Zusätzlich zum speziellen Relativitätsprinzip führte Einstein die Forderung ein, dass in allen Bezugssystemen, egal ob beschleunigt oder unbeschleunigt, die Gesetze dieselbe Form annehmen müssen (allgemeine Kovarianz). Dies war motiviert durch die Gültigkeit des Äquivalenzprinzips, das besagt, dass kein Experiment feststellen kann, ob man sich in Schwerelosigkeit fernab von Massen befindet oder im freien Fall nahe einer Masse. Einstein nahm zusätzlich an, dass dies in Verbindung mit dem Machschen Prinzip steht, wonach Trägheit und Beschleunigung nur relativ zu den Massen des Universums auftreten. Er schrieb 1916:
„Die Gesetze der Physik müssen so beschaffen sein, daß sie in Bezug auf beliebig bewegte Bezugssysteme gelten. […] Die allgemeinen Naturgesetze sind durch Gleichungen auszudrücken, die für alle Koordinatensysteme gelten, d. h. die beliebigen Substitutionen gegenüber kovariant (allgemein kovariant) sind.“[8]
Tatsächlich wird allgemeine Kovarianz in der allgemeinen Relativitätstheorie (ART) erreicht. Dabei war die Vorstellung aufzugeben, dass der Raum euklidisch ist, denn die Gravitation wird als Prozess in der gekrümmten Raumzeit aufgefasst, zu deren Beschreibung eine nichteuklidische Geometrie verwendet werden muss. Zum Verständnis der allgemeinen Kovarianz sind jedoch folgende Umstände zu berücksichtigten:[9][10]

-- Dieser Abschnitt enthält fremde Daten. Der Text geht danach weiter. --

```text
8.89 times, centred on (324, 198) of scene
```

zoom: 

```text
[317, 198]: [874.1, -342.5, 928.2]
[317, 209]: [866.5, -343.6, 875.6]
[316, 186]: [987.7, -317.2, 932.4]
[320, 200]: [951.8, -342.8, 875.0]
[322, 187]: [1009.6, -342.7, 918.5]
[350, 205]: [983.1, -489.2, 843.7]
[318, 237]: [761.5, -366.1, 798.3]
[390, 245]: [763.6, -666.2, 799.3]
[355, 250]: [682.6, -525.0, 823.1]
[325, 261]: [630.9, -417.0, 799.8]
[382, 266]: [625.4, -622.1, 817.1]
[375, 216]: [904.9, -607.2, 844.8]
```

Allgemein betrachtet hat das „Gravito-Inertialfeld“, also das Feld, mit dem in der allgemeinen Relativitätstheorie sowohl Beschleunigungs- als auch Gravitationswirkungen beschrieben werden, eine von Körpern unabhängige Existenz. Anhand dieses Feldes kann festgelegt werden, welcher von zwei relativ zueinander beschleunigten Beobachtern sich nun „wirklich“ oder „absolut“ ungleichförmig bewegt. Aufgabe vollständiger Relativierung der Beschleunigung beweist jedoch keineswegs die Existenz eines absoluten Raumes, denn obwohl das „Gravito-Inertialfeld“ wie erwähnt auch ohne Materie existiert, ist es bei Anwesenheit der Materie trotzdem deren Einfluss unterworfen – im Gegensatz zum absoluten Raum Newtons, der von der Materie unbeeinflusst bleibt.[10]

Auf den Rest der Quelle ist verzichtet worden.